Alega-se que a CPMF é um tributo de má qualidade porque possui efeito cascata e penaliza os pobres, mas as forças que apresentam esse tipo de argumento resistem a uma reforma tributária e fiscal para valer, haja vista a postura refratária dos governadores em relação à criação do IVA (Imposto Sobre Valor Agregado ou Imposto Sobre o Valor Acrescentado).

A base de sustentação do governo e a própria oposição, no primeiro governo do presidente Lula, se pautaram pela ética da responsabilidade, preferindo o aperfeiçoamento das políticas públicas em lugar de simplesmente rejeitá-las, como ocorreu nas reformas da Previdência e Tributária, na Lei da Parceria Público-Privada e na Lei de Falência. Nessa fase, a oposição teve participação efetiva em matérias aprovadas, como a emenda constitucional da reforma do Judiciário, do Sistema Financeiro e do Fundeb, além das políticas públicas antes mencionadas.

A mudança de postura, especialmente dos senadores do PSDB e do DEM, com a substituição da ética da responsabilidade pela ética da convicção, pelo menos nessa PEC da CPFM e da DRU, não parece coerente, seja porque foram os criadores desses dois instrumentos, seja porque já votaram pela sua prorrogação no primeiro mandato do presidente Lula.

Uma matéria com esse grau de importância e complexidade não pode ser analisada em termos de situação e oposição, mas sob a ótica do interesse do país. Os partidos de oposição na Câmara, por serem numericamente insuficientes para impedir a aprovação, votaram contra sem maiores problemas.

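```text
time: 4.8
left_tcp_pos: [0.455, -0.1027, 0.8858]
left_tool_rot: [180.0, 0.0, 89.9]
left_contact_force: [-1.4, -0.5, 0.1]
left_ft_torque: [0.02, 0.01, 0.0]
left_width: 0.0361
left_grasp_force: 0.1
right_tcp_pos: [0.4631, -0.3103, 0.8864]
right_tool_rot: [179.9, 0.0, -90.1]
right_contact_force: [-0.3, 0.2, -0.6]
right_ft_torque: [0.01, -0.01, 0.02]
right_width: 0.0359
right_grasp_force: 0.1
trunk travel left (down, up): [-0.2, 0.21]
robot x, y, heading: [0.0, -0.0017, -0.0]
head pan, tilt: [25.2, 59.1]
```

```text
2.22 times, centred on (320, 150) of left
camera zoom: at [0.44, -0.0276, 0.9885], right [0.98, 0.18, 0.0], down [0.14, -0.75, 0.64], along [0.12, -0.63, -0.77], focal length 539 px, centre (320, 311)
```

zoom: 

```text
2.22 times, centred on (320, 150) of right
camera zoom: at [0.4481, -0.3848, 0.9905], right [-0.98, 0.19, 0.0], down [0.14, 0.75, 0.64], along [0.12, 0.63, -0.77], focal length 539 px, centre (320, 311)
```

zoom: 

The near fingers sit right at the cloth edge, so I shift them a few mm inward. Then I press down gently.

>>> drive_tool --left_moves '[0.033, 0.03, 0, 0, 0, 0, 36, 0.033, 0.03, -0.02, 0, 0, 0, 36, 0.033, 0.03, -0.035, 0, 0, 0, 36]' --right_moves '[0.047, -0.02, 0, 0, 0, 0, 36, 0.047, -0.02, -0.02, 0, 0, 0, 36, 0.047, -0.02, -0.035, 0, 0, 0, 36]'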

Porém, no Senado, a base do governo não é tão ampla quanto na Câmara, daí a responsabilidade dos senadores de oposição pelas conseqüências de uma eventual rejeição da matéria.

A negociação, diante da importância da matéria para o país, parece ser a atitude mais prudente. Aprova-se o texto, porém fixa-se um compromisso de redução gradual das alíquotas e de sua substituição numa reforma tributária para valer, que garanta outras fontes de receita e permita o combate ao crime organizado. A rejeição, em minha avaliação — e aqui falo exclusivamente em meu nome — é a pior escolha porque pode não apenas comprometer o bom momento que vive a economia, como poderá resultar em graves conseqüências sociais, com o comprometimento dos programas de investimento e de transferência de renda.